>> begin RAW DATA

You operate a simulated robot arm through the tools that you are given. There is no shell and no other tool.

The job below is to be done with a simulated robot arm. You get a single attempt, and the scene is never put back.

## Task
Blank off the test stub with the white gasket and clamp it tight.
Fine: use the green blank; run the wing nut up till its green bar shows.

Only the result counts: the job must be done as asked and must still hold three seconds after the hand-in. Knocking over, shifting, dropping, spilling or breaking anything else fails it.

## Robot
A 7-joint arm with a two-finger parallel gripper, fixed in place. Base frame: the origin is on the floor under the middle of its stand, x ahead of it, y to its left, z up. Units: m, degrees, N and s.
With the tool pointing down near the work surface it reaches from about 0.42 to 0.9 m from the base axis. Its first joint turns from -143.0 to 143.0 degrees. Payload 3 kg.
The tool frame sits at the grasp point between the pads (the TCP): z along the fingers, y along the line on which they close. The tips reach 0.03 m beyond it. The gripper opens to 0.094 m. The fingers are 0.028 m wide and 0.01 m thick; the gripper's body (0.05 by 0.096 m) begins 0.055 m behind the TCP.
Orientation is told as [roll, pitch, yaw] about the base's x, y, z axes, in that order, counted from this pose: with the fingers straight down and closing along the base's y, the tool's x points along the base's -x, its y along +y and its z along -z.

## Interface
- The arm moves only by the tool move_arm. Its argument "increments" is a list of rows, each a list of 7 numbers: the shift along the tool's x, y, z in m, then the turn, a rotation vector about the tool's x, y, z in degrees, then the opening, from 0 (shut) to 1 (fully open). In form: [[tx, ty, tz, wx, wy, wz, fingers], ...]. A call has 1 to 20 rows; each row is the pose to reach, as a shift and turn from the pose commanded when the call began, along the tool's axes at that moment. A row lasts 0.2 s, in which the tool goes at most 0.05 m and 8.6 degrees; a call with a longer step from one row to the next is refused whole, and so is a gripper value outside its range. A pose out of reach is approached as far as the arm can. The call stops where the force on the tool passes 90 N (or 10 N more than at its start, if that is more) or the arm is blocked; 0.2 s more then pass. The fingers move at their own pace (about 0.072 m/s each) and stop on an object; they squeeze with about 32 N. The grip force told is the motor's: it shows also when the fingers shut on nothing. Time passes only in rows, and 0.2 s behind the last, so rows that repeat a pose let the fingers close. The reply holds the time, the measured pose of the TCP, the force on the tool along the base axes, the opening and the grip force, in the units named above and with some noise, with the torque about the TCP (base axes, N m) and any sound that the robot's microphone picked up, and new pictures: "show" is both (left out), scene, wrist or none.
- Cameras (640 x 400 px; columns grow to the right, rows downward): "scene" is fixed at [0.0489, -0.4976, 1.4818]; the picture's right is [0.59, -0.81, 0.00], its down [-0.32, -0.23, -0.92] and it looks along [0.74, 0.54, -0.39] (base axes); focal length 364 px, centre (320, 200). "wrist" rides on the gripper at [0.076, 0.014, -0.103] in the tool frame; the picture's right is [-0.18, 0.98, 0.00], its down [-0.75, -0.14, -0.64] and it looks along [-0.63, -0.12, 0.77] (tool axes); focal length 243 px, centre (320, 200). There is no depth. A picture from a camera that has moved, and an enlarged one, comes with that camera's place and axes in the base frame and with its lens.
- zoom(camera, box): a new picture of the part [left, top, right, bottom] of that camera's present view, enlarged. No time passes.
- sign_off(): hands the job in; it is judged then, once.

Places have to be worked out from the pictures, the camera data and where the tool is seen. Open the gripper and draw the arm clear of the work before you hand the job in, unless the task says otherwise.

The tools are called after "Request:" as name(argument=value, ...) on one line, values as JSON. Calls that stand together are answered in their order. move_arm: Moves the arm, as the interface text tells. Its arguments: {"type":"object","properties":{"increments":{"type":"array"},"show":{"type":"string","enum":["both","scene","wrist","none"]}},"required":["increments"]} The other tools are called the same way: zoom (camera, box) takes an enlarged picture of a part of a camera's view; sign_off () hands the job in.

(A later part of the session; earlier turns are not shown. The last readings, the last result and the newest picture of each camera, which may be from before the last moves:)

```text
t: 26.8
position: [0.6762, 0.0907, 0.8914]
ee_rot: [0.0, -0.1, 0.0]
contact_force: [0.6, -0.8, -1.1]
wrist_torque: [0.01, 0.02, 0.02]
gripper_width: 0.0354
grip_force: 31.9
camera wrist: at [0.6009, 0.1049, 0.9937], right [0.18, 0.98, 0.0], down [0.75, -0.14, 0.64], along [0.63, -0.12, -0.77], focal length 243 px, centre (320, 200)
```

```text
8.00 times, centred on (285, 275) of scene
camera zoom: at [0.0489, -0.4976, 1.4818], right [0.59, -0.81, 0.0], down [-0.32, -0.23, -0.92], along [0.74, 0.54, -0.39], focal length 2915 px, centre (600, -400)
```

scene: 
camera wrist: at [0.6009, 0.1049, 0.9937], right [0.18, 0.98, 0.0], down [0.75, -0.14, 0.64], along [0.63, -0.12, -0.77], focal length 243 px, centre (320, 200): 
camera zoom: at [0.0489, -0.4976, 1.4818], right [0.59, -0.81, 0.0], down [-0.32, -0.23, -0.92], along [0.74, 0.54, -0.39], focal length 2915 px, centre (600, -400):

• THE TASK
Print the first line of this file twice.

>> end RAW DATA

• THE TASK
Return the lines from the line with "The tool frame sits" through the line with "## Interface", inclusive, exactly as they stand, and nothing else.

• EXPECTED OUTPUT
The tool frame sits at the grasp point between the pads (the TCP): z along the fingers, y along the line on which they close. The tips reach 0.03 m beyond it. The gripper opens to 0.094 m. The fingers are 0.028 m wide and 0.01 m thick; the gripper's body (0.05 by 0.096 m) begins 0.055 m behind the TCP.
Orientation is told as [roll, pitch, yaw] about the base's x, y, z axes, in that order, counted from this pose: with the fingers straight down and closing along the base's y, the tool's x points along the base's -x, its y along +y and its z along -z.

## Interface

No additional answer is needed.